Granted, that was a long time ago and some things have changed for
the better since then. But if Utah and other western states continue
to ignore environmental health, including using ineffectual and
draconian methods for “managing” predators, the environment will
continue to degrade to the point that living here will become
infeasible. Meanwhile the rest of the world—including prospective
visitors to the state—will see how little we here in the American
West have learned in the 200-years since our forebears waged war on
the natural world; how we appear determined to ignore a hundred
years of scientific gains and continue using a 19th century mindset
to address 21st century challenges. Make no mistake: The Great
Humbling has begun. Let us be wary of legislation (like SB 36) that
makes the argument from tradition, which too often is used to
justify acting in brutal and obsolete ways.
If there is any hope of mitigating the effects of climate change and
preserving what’s left of the wild and natural world, we are going
to need more nuanced solutions, something other than terrorizing and
killing our wildlife. But we also need more responsive agencies with
the courage and support to implement them. Otherwise, given the
West’s prioritization of domestic and wild ungulates, the
persecution and scapegoating of predators is only going to worsen as
the impacts and uncertainties of climate become more dire.
As things stand now, instead of leading the West in wildlife
management, Utah is taking its cues from Wyoming, Idaho, and Montana
as each vies to become the most regressive state in the union so far
as predators are concerned. Thus, even if wolves had been permitted
to establish here, without the protection of the Endangered Species
Act and, as importantly, buy in from the people and the government
of Utah, it likely would not have been long before they ran afoul of
ranchers or hunters and were wiped from the face of the Earth.
4.
But as we have seen time and time again in western states and,
indeed, wherever wolves have managed to gain a foothold, even with
protections the wolf’s future is not assured. For reasons both
sacred (approximately 65% of Utah’s population is Mormon) and
profane (thousands of predators are destroyed in cruel, bloody, and
violent ways), the beehive state does not appear to have the
philosophic, moral, spiritual, or ethical wherewithal needed to make
room for wolves and other so-called beasts of the field.
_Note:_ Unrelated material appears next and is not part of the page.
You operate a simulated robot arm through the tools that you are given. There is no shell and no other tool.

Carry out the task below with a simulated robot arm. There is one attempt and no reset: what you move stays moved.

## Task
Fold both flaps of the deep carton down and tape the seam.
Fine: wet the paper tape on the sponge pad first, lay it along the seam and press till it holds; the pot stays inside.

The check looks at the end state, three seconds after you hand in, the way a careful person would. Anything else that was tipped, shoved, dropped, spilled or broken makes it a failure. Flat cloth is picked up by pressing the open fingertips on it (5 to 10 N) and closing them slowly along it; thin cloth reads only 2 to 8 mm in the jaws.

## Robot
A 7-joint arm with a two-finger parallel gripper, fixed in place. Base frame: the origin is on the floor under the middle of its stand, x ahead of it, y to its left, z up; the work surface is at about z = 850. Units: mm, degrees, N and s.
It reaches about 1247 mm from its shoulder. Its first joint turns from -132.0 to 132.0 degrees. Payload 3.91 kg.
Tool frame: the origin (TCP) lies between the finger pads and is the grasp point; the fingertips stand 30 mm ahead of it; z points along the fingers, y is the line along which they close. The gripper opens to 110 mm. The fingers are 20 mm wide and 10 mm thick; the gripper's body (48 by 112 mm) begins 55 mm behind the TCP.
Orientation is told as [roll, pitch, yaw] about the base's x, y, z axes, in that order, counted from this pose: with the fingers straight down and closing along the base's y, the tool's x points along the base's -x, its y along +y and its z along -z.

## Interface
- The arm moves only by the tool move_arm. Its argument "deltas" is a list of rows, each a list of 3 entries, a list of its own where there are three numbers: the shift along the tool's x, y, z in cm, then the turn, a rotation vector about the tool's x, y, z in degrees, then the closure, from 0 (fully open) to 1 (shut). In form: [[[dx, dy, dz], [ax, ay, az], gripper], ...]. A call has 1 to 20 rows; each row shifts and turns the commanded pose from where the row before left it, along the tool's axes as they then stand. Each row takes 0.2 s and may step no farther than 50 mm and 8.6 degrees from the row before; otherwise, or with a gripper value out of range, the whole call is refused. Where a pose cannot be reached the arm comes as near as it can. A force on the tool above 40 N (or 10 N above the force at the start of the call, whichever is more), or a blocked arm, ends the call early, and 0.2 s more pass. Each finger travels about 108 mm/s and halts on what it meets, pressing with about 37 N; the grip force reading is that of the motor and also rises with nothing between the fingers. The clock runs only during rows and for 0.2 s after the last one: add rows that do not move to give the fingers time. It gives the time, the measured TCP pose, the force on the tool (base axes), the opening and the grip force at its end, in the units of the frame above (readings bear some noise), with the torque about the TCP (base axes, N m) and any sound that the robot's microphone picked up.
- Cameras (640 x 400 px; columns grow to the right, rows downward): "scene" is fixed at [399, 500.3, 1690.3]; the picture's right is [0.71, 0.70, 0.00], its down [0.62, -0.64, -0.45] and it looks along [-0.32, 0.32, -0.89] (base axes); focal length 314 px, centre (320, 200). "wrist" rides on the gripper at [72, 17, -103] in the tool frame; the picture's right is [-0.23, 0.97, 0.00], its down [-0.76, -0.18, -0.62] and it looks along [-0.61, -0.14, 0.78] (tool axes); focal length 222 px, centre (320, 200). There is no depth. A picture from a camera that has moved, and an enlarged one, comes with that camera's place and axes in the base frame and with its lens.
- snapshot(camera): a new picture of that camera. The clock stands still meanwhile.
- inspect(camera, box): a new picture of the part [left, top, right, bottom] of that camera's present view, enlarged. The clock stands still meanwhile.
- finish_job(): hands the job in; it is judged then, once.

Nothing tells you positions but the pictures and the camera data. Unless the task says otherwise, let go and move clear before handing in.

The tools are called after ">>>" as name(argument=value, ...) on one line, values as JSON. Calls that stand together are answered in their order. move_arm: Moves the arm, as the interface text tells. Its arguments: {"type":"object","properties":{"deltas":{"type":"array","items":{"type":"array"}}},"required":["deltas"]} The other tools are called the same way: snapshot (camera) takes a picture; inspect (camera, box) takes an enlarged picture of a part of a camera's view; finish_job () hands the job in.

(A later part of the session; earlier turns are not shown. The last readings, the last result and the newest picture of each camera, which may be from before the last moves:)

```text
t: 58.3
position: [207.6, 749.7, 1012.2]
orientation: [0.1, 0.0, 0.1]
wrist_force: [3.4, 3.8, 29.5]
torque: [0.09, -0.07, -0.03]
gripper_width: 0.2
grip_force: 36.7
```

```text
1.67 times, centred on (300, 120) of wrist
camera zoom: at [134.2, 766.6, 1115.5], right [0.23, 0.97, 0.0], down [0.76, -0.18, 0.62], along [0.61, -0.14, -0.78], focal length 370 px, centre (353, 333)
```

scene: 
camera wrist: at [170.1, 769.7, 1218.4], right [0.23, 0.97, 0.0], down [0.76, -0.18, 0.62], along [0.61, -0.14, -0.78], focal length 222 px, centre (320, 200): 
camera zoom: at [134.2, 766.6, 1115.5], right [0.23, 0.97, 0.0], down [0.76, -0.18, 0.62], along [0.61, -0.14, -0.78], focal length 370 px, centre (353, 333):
I struggle
to understand how such an ostensibly religious state could have such
low regard for the Creation, a deficiency that, while not unique to
Mormonism or to Utah, permeates every aspect of land and wildlife
management in the state.
Despite the promise of its name, the Wolf Working Group (WWG), which
authored the WMP and was touted as a collaborative feat, is a case
in point. “The majority of the WWG believes that this plan is fair,
sustainable and flexible,” noted the authors (2). But when only two
out of 13 members of the group represent the interests of the wolf
and its supporters, and everyone else represents a consumer or
utilitarian orientation to wildlife, how much confidence can we
really have in the majority? Not to belabor the obvious, but usually
a ratio of 13 to 2 is not a good indicator that diverse interests
have been served.
Skewed representation affects other advisory groups as well,
including the good-old-boy club otherwise known as the Utah Wildlife
Board (UWB), which is responsible for determining hunting rules and
regulations. According to DWR Wildlife Board Coordinator Staci
Coons, “to serve on the board, you need to have a strong interest in
wildlife and wildlife management in Utah. You also need to be
committed to serving and representing the people of Utah.” If only
it were that simple. No doubt the agricultural and hunting
communities appreciate the board’s work (they are the board), but I
don’t know anyone outside these constituencies who feels their
interests are represented by this group, which, in addition to being
unabashedly anti-predator, pro-hunter, and pro-rancher, has also
proven itself to be shamelessly nepotistic.
In early July of this year, for instance, two new members were
appointed to the board. Predictably, both men had worked with the
UWB for several years prior (an apparent condition for appointment)
and one had “served on the statewide leadership team for the Rocky
Mountain Elk Foundation,” an organization that spent thousands of
dollars in a failed attempt to derail Colorado’s recently approved
wolf reintroduction program. To make matters worse, board member
appointments last for six years, a time period that doesn’t exactly
promote the influx of fresh perspectives.
No matter where it occurs, in state government or on tourism
websites, an anthropocentric, utilitarian approach to nonhuman
nature does not bode well for any wildlife, least of all wolves,
mountain lions, and other predators that, despite being the
scapegoats for human ineptitude, deserve to live free of human
interference.
With Utah’s recent announcement that it will join the National Rifle Association, Rocky Mountain Elk Foundation, American Farm Bureau, and the American Sheep Industry Association’s lawsuit to prevent gray wolves from being returned to the Endangered Species List—a chain of events that was triggered after Idaho and Montana passed bills that would effectively eradicate up to 90% of their wolf populations using methods that are barbaric by any standard—I am worried that the sterile world of advertisements may be prescient, and that it won’t be long before all that’s wild is gone.